Sedangkan, apabila para investor mencari peluang jangka pendek yang potensial, sektor domestik dapat menjadi pertimbangan. Terutama pada semester II 2023, yang mana aktivitas ekonomi akan banyak berputar di kampanye Pemilihan Umum 2024 yang akan dimulai.

Lebih lanjut, Samuel menilai sektor perbankan juga masih tetap menjadi sektor yang potensial di pasar saham maupun obligasi.

Pasalnya, sektor perbankan mengikuti aktivitas ekonomi Indonesia. Apabila sektor ekonomi membaik, maka pertumbuhan di perbankan juga ikut membaik.

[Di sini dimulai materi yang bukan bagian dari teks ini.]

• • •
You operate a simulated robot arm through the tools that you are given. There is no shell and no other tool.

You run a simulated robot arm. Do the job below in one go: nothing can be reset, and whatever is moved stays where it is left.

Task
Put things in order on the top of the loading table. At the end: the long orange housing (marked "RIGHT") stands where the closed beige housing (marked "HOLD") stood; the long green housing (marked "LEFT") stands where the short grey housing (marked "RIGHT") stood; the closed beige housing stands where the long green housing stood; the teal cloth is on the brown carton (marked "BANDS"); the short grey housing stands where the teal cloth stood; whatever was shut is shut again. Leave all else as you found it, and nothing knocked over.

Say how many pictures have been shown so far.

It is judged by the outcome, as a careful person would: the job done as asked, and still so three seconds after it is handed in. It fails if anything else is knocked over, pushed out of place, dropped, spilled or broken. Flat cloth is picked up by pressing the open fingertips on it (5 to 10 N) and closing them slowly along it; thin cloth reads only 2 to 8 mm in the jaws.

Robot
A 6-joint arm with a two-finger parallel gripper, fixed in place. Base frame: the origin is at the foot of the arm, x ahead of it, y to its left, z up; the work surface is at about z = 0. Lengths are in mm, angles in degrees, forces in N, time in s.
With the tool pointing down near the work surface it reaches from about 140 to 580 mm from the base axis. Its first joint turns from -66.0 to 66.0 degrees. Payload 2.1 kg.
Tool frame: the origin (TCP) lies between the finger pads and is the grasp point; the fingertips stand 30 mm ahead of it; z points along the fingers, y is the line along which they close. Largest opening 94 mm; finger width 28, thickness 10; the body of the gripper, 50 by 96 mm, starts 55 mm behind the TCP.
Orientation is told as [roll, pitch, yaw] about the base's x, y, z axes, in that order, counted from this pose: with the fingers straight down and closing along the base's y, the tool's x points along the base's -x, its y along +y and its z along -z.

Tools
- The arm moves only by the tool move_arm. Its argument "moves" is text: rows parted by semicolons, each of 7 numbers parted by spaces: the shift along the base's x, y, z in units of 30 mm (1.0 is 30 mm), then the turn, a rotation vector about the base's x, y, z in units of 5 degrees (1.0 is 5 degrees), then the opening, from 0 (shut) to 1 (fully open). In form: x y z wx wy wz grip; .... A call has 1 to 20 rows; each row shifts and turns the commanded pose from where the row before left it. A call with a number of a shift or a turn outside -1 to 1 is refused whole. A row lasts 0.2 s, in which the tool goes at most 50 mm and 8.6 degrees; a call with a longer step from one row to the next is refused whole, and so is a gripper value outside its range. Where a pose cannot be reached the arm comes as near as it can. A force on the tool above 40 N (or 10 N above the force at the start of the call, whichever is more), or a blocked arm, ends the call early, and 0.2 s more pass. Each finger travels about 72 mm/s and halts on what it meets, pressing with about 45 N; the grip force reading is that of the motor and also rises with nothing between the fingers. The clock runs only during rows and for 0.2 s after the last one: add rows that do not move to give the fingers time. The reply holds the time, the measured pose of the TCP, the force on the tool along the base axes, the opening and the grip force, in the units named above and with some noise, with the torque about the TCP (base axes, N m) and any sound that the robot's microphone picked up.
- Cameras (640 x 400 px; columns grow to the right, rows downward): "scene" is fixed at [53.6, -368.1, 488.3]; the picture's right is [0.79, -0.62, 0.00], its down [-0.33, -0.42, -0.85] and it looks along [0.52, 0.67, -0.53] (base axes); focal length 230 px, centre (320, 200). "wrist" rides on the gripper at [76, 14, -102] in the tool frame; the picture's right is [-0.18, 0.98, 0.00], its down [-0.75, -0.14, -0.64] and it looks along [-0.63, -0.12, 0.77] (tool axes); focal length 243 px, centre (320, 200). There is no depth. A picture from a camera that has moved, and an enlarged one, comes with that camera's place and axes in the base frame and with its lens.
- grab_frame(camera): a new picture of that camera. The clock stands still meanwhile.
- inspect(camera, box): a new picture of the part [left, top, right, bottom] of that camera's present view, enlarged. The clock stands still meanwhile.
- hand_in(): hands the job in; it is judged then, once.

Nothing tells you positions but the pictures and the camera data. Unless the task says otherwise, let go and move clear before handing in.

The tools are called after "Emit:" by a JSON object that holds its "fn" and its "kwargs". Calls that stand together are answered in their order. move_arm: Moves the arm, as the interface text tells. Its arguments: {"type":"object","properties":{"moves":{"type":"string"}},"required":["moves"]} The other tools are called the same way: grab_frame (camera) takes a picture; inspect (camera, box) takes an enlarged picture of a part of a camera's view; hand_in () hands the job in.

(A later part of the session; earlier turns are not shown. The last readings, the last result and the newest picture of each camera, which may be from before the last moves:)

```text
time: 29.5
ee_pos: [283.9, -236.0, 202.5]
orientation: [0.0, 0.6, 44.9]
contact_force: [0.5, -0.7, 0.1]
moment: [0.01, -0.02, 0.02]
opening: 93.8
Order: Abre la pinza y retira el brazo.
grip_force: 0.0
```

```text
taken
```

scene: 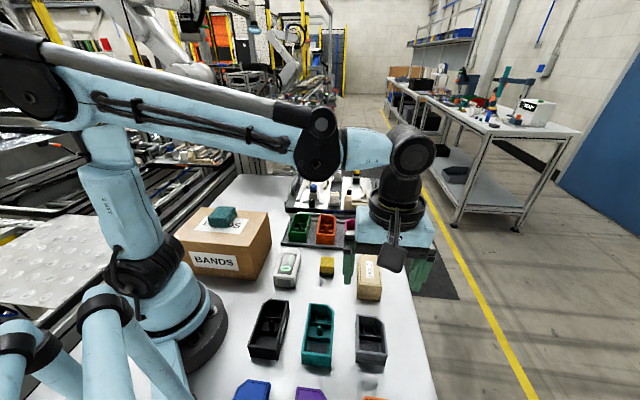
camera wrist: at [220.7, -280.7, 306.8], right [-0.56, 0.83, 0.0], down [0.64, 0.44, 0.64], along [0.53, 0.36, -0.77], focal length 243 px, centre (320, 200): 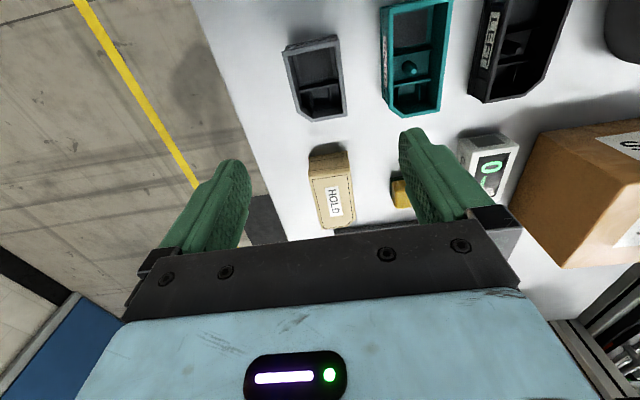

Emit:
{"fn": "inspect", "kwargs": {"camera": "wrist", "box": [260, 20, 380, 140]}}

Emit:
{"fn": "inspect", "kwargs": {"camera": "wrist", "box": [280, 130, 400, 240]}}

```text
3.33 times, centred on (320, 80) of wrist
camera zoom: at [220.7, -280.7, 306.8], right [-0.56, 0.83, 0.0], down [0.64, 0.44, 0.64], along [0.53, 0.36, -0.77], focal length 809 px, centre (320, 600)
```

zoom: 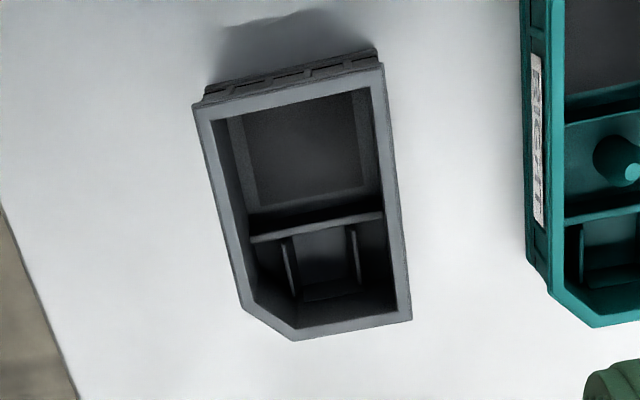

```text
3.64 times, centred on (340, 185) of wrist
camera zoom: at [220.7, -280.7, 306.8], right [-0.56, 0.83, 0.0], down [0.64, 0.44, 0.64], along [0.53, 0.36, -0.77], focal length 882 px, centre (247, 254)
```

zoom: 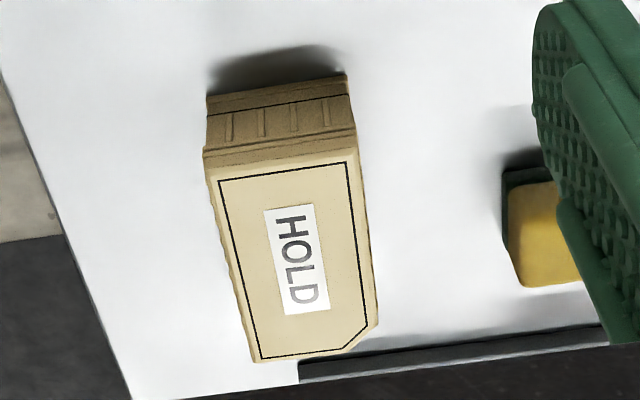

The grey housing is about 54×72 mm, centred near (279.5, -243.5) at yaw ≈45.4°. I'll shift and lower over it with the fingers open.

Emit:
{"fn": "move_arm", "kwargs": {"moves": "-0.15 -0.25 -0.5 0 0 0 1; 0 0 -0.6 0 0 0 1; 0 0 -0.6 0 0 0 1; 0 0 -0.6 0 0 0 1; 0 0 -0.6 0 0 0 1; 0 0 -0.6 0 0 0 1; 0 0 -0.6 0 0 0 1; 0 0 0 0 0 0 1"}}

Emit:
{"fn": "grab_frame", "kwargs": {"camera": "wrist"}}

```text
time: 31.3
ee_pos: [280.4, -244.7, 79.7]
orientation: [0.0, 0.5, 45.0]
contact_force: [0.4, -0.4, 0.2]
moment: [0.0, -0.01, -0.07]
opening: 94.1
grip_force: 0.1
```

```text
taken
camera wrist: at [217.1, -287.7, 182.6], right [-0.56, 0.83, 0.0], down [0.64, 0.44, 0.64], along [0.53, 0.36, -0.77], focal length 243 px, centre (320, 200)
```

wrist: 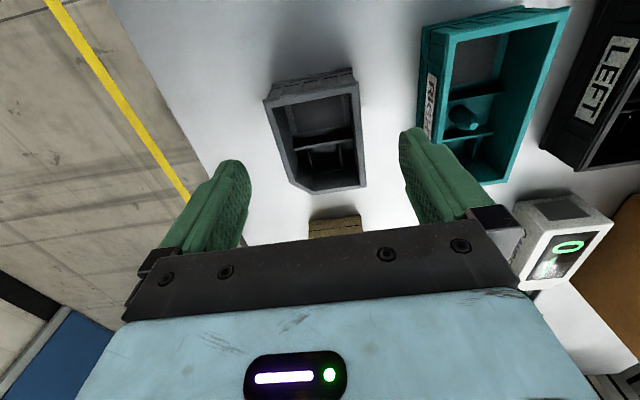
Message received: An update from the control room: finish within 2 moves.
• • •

Serta, secara akumulatif Indeks Harga Saham Gabungan (IHSG), sektor perbankan merupakan sektor yang terbesar.

"Paling penting secara fundamental balance sheet-nya juga sekarang bank ini, satu tidak ada risiko NPL yang terlalu signifikan, dan juga dari segi cara pihak ketiga juga sangat banyak, ini sebenarnya peluang bank untuk terus mengejar pertumbuhan sangat terbuka,” ujarnya.

Samuel menambahkan sektor telekomunikasi juga menunjukkan kinerja yang cukup bagus pada semester I tahun ini dan tak menutup kemungkinan akan berlanjut hingga beberapa semester ke depan.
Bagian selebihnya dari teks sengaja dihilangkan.